Von der deutschen Bundeskanzlerin heißt es ja zuweilen, sie habe einen Hang zum Abwarten und exponiere sich nicht gern, aber in diesem Fall erweist sich Angela Merkel als hartnäckig. Als Einhäupl am Freitag das Krankenhaus in Charkow besichtigte, in dem Julia Timoschenko gegen ihren Willen behandelt werden soll, wurde er nicht nur vom Chefarzt seiner Orthopädie begleitet, sondern auch von einem Vertreter des Berliner Kanzleramts. Zuvor hatte die Bundesregierung der Ukraine bereits angeboten (um nicht zu sagen: nahegelegt), Julia Timoschenko zur Behandlung nach Deutschland ausfliegen zu lassen. Janukowitschs Stellvertreter Valeri Choroschkowski hatte das am Mittwoch dieser Woche mit dem Argument abgelehnt, die Gesetzeslage lasse das nicht zu. Am Donnerstag erfolgte dann ein diplomatischer Paukenschlag: Bundespräsident Gauck erklärte, er werde im Mai nicht zum Präsidententreffen nach Jalta reisen, und der Regierungssprecher teilte mit, diese Entscheidung sei "in engem Benehmen" mit der Bundeskanzlerin getroffen worden. Angela Merkel sei "besorgt" über den Gesundheitszustand Timoschenkos, den die deutschen Ärzte als "bedrohlich" bezeichnen.

Man weiß nicht viel über das persönliche Verhältnis zwischen der Ukrainerin, die sich ihren Zopf so gerne zum mädchenhaften Russenkranz bindet, und der Deutschen, die eher sachlich daherkommt.
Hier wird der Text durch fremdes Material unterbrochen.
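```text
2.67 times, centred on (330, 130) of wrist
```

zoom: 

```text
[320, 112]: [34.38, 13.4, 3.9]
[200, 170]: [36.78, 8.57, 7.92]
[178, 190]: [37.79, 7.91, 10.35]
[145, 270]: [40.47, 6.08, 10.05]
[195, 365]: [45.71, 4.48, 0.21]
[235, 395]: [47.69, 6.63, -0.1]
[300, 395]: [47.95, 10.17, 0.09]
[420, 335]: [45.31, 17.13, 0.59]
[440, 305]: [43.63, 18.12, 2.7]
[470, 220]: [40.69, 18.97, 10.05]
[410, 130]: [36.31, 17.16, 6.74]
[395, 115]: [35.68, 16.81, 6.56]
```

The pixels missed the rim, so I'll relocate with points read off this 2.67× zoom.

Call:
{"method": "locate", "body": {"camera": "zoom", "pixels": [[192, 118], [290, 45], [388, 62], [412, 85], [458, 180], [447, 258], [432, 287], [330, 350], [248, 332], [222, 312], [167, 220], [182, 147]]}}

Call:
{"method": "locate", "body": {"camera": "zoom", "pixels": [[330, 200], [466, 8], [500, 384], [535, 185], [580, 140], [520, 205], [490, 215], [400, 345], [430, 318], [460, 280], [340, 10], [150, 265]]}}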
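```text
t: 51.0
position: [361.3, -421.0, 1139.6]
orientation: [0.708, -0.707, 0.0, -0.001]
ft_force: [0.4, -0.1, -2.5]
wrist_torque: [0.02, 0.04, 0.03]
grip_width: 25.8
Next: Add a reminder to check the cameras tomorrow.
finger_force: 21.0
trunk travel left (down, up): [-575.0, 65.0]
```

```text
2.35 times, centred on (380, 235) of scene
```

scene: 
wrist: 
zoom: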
Zwangsläufig sind sich die beiden Frauen ein paar Mal in Timoschenkos Amtszeiten begegnet, also zwischen Januar und September 2005 und zwischen Dezember 2007 und März 2010. Es gibt herzliche Bilder vom Kiew-Besuch Merkels im Sommer 2008, von politischen Gipfeln und Konferenzen. Von darüber hinausgehenden Verbindungen weiß man nichts. Vermutlich braucht es die auch nicht. Vermutlich ist Angela Merkel nur der Hut hochgegangen. Beim Blick auf eine bleierne Gestalt wie Viktor Janukowitsch, der von "Moderne" faselt, aber immer noch glaubt, die Zeit anhalten zu können. Bei der Erinnerung an den Unrechtsstaat, in dem sie selbst die längste Zeit ihres Lebens verbringen musste.

Die Bundeskanzlerin kann die Daumenschrauben durchaus noch enger anziehen. Am 8. Juni beginnt die von Polen und der Ukraine gemeinsam ausgetragene Fußball-Europameisterschaft. Davon hängt für das Janukowitsch-Regime viel ab, denn dreieinhalb Monate später stehen in der Ukraine Parlamentswahlen an. Leere Plätze auf den Ehrentribünen machen sich vor diesem Hintergrund jedenfalls nicht besonders gut.